The US$6 billion Aids-prevention funds Trump plans to slash from Africa is about 10% of the US$56 billion reportedly stolen annually by our politicians and public officials and saved in Western banks or offshore non-taxable accounts. In the 2016 financial scandal of the “Panama-files”, records revealed offshore holdings of 140 politicians and public officials from around the world including Africans hiding stolen money since in ’70s with the help of unscrupulous Western bankers.

They have been offshore havens created in a manner so hard to trace that most of their owners would often die leaving the cash unclaimed.
Africans have to get their act together and do whatever it takes to investigate and demand the return of all funds back to Africa, illegally hidden abroad.
Again our leaders must solicit the help of our sympathetic and competent bankers, economists and accountants in the diaspora plus our conscientious lawyers to form a task force of tracing these wealth and returning every dime
home. If the AU, Ecowas and other African organisations were not compromised by puppet regimes and useless ambassadors, the action could have started from there.

Stopping the wars funded and fueled in Africa by the greedy Western world must be prioritized by perhaps another African task force. Libyans for example will never stop fighting over nothing, lest they unite and demand the return of the trillions of dollars saved by the late Muammar al-Gaddafi in their illicit banks that could have transformed the war-torn nation into a paradise on earth.

General Sani Abacha’s wealth and many Nigerian military heavyweights in the ’70s and ’80s who may have died long ago are still in those fraudulent banks unclaimed and will never be willingly returned.

Can you remember Karim Wade, the son of former Senegalese president Abdoulaye Wade accused and for a while jailed for allegedly stealing US$240 million from the Senegalese government when his father was in power? Most critics still believe that Karim actually stole the money and is as usual sitting in a secret foreign bank especially when his co-defendant Mamadou Pouye was busted for bribery with foreign investors in the “Panama Papers” revelations.

President Macky Sall for a while locked him up with what was believed to have been sufficient evidence for his conviction and used it exhaustively for political expediency until some financial wizards started exposing his own crookedness and that of his family members equally stealing and hiding huge amount of Senegal’s money through corruption and stashing it in European and North American banks. Sall had no choice but to unconditionally release young Wade in the name of political reconciliation. He is just another nasty African political crook.

An African-Financial-Recovery Taskforce (AFRT) formed by Africans can let the Western world know about the difficult times the continent faces because of the coronavirus pandemic, trace all stolen wealth, unimaginable in amount, and demand their return to the continent in the loudest international cry for justice. The threat of another wave of Aids pandemic in the continent is enough to kickstart the campaign. With proper coordination and a genuine commitment to help Africa, the mission will succeed and change our fortunes forever.

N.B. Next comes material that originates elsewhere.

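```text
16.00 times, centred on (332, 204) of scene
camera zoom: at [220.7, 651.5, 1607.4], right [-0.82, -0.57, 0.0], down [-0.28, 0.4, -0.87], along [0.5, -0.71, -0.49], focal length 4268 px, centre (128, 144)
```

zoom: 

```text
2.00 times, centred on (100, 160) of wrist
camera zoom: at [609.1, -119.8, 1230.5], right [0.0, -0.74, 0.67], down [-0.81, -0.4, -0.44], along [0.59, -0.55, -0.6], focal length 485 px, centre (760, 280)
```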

Our traditional prisons mostly built and inherited from our colonial masters and still serving the same purpose of jailing petty or what I call circumstantial criminals must be emptied and rehabilitated for corrupt politicians and civil servants having no conscience or mercy for the oppressed masses.

The circumstantial criminals are created by the nasty officials robbing the people of every opportunity of realising their full potentials and leaving them with no choice but to be who they are, thieves and thugs.

Samsudeen Sarr currently on a sojourn in New York, USA, is a former commander of the Gambia National Army and diplomat in Washington. He is the author of several books.